All told it was one of the worst losses in the past decade for a Georgetown program that endured some doozies from 1999-2004.

So many times this season Georgetown has allowed its opponents to slip away in the second half. It happened in D.C. against Marquette most recently, but a five-point lead over a Top 20 team is hardly in the bag. It’s the losses against the least of the Big East that will relegate the Hoyas to the NIT.

Georgetown blew a seven point lead at Seton Hall and a 12-point lead against Cincinnati. Those second two teams are not exactly elite squads. Combine those wins with one Tuesday night and this is a much different season for the Hoyas.

The part that stings the most is that the loss squanders a key win at Villanova that put the Hoyas back in the NCAA Tournament conversation.

A little over a week ago, the NCAA Selection committee conducted a mock bracket exercise and placed Notre Dame into the field. Since that time, the Irish have lost two games and fallen out of the picture. Meanwhile, the Hoyas’ RPI profile was far better than that of the Irish, and their big wins – UConn, Memphis, Syracuse, Villanova – were far bigger as well. Had the Hoyas rattled off two wins over the bottom teams of the Big East to close out their regular season and start the Big East Tournament, they had a legitimate shot at making the field.

Now, all those hopes are gone. Much like that 15-point second half lead.

This year’s Georgetown team has some tremendous athletes. The best they’ve had on the hilltop campus in years. However, there is more than freak athleticism to this game and that was evidenced last night.

Greg Monroe, projected by some as the second pick in this year’s NBA Draft, was repeatedly lifted from the game because he couldn’t handle his defensive assignment — 6-foot-6, 226-lb. forward Rob Thomas. This wasn’t former Big East Player of the Year Luke Harangody of the Fighting Irish, nor future Big East Player of the Year DeJuan Blair of Pittsburgh. It wasn’t even 7-foot-3 behemoth Hasheem Thabeet of Connecticut. It was St. John’s Rob Thomas, he of the 6.1 ppg and 3.3 rpg averages, who shares his name with the lead singer of pop band Matchbox 20. Thomas just wanted the ball more.

Monroe is a freshman, and freshman aren’t perfect. But this sort of thing does not happen No. 2 NBA Draft picks too frequently. Those who have been so quick to put Monroe on a pedestal should take note and readjust their expectations. He’s a great player, but he still has much to improve on. Particularly on the defensive end.
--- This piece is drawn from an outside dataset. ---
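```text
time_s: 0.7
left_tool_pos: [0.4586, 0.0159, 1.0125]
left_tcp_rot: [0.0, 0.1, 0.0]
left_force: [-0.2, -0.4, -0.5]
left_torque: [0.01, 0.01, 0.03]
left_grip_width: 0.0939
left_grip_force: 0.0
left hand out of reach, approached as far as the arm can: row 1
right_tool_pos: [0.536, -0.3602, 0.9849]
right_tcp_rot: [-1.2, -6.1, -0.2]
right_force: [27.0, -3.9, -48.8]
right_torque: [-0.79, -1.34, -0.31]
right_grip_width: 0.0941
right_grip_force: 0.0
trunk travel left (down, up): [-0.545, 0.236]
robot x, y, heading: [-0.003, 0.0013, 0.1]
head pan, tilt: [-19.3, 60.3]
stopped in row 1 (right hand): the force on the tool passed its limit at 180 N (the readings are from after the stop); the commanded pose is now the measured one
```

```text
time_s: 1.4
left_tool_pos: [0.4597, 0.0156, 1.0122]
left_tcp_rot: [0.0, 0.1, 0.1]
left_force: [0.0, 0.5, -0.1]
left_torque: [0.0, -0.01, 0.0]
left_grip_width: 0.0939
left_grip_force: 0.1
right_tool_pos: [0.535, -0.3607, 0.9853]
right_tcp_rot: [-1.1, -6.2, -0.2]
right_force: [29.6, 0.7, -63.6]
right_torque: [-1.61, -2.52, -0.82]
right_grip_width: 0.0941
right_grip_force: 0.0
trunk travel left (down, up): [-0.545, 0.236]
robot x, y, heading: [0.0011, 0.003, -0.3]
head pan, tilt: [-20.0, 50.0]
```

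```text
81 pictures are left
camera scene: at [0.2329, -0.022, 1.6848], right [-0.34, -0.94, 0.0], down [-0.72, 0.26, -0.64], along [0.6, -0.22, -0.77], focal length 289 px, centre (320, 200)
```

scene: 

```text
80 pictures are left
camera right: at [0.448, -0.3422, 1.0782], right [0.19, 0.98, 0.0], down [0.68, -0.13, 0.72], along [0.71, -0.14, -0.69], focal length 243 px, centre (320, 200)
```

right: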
If Georgetown fans want to blame someone other than their favorite team for last night’s loss, they do have some fodder. With under 15 seconds left in regulation and the Hoyas up by two, a St. John’s player received a time out while he was in the air, falling out of bounds. Time outs cannot be awarded in such situations, but the referee did so anyway Tuesday night, caught completely ignorant about the rule.

Blowing that call in that situation is inexcusable … almost as inexcusable as blowing a 15-point second-half lead.